Verdun – House of Bones
In the mid 70’s my husband, a Captain then, my daughter, and I visited the Verdun Battleground which was not all that far from where my husband was stationed with the 2/81st Artillery Battalion in the Strassburg Kaserne near Idar-Oberstein, Federal Republic of Germany or West Germany as it was really known to us then.
Verdun was a necessary trip for these two history loving adults (not sure what my very young daughter thought of the trip).
My personal interest in all history has always had to do more with intelligence operations, rather than the fighting, but I was very eager to see this vaulted military battlefield.
I tried to take it all it. I beefed up my revisiting of works about Verdun before the trip, and read additional sources out loud to Bob and poor Angela on our road trip.

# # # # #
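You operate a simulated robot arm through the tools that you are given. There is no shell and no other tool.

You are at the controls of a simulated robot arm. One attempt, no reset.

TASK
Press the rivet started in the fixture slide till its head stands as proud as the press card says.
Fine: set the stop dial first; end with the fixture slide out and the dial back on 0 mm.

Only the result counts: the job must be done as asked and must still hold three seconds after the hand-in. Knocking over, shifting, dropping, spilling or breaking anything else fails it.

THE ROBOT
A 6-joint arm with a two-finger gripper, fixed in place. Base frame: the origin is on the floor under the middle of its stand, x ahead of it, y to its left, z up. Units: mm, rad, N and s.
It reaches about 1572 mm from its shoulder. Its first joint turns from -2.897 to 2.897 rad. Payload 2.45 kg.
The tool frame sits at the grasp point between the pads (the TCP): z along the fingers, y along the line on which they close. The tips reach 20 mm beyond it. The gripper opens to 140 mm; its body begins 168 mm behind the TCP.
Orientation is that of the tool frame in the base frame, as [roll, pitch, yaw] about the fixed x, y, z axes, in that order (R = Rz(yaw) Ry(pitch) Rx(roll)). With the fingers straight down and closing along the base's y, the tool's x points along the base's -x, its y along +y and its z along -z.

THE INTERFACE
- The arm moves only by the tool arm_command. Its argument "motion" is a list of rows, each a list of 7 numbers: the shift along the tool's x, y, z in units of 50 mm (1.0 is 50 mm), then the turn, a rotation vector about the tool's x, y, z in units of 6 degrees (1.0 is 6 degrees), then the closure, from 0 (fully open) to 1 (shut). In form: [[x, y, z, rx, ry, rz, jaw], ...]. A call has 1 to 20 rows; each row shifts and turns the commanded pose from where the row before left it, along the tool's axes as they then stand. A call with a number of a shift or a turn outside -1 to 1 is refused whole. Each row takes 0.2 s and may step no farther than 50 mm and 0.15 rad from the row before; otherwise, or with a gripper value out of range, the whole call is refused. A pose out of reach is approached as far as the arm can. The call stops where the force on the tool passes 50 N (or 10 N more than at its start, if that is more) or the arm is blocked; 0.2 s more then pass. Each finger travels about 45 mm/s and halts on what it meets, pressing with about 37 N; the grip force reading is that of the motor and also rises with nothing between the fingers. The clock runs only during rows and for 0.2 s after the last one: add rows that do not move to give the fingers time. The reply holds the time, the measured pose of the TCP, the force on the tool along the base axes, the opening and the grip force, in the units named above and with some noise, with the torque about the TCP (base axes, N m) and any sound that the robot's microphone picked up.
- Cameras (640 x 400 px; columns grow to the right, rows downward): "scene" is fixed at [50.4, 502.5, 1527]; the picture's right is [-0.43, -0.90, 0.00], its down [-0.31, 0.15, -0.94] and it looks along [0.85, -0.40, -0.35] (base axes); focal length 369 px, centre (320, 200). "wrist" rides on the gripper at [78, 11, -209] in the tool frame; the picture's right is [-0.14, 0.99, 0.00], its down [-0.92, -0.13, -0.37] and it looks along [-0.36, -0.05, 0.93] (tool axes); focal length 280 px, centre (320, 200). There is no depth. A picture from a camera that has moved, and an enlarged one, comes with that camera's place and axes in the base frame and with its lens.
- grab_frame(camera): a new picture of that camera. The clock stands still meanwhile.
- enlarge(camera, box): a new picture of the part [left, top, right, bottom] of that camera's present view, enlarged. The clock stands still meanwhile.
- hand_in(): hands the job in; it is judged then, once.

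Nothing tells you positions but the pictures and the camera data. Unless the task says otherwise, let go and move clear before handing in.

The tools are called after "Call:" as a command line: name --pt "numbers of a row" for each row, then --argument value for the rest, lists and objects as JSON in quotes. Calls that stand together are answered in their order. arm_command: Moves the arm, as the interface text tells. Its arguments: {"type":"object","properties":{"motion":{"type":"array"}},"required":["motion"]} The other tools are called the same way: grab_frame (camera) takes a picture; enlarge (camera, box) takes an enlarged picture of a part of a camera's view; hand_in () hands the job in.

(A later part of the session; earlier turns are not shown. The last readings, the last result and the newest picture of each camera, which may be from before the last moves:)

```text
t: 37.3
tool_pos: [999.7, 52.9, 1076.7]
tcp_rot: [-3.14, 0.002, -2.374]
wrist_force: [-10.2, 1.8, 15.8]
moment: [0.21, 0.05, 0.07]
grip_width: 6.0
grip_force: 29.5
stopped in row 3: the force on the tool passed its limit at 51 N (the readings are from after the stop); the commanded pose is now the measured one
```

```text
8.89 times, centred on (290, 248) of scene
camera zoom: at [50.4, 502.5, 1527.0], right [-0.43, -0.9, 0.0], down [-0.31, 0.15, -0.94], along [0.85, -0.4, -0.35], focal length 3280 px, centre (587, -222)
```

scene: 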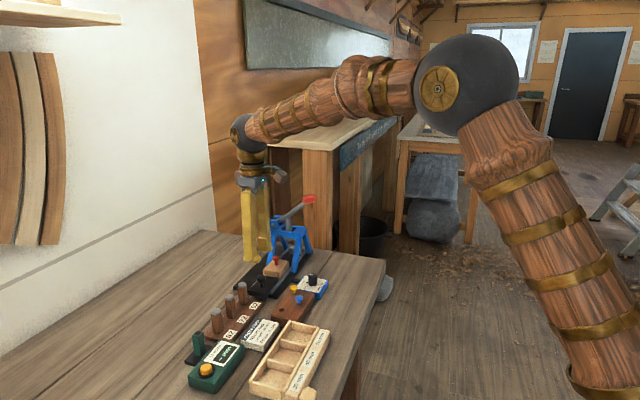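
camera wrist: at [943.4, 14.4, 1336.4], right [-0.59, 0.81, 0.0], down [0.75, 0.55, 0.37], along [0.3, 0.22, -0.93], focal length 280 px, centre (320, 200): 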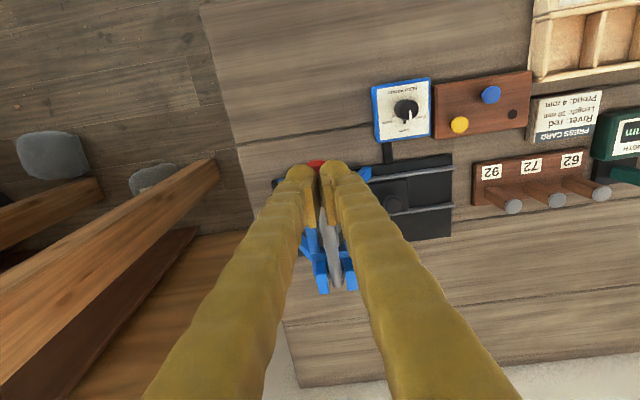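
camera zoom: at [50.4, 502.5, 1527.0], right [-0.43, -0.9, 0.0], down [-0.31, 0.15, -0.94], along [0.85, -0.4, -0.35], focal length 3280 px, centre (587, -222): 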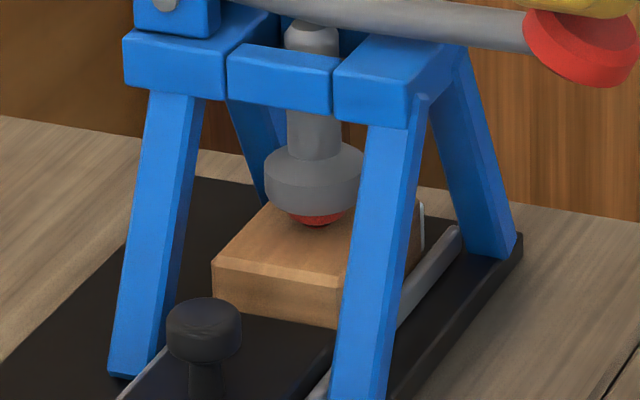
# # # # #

In the seventies, Verdun Battlefield was still an awkwardly denuded section of land in an otherwise bucolic French landscape.
It had been a pleasant trip in an area of Europe which is at once both French and German, even then. Kind of like Virginia and West Virginia with a similarly separating language. A lovely drive, some French wine and food, and then the battlefield.
All was good until I visited the House of Bones. Inside the memorial is a somber but tasteful mausoleum with the names of many of the fallen and their units. Elegant, respectful. Then I left the interior of the memorial and walked around the exterior of the building. From the exterior, I looked through windows into the basement which is the tomb of the unidentified fallen, actually, the bones of the identified fallen. In piles of major bones laid the remains of those who had died, unnamed at that savage WW1 battlefield.
From that point, a different reality about war became part of my psyche. The utter waste of war can be felt viscerally by looking at those heaps of bones, once individuals, personalities, family members, lovers, future leaders, and now crumbling bones of those who once dreamed, loved, feared, cared.
So, I honor our military and their civilian counterparts, but not, not the waste and inhumanity of war.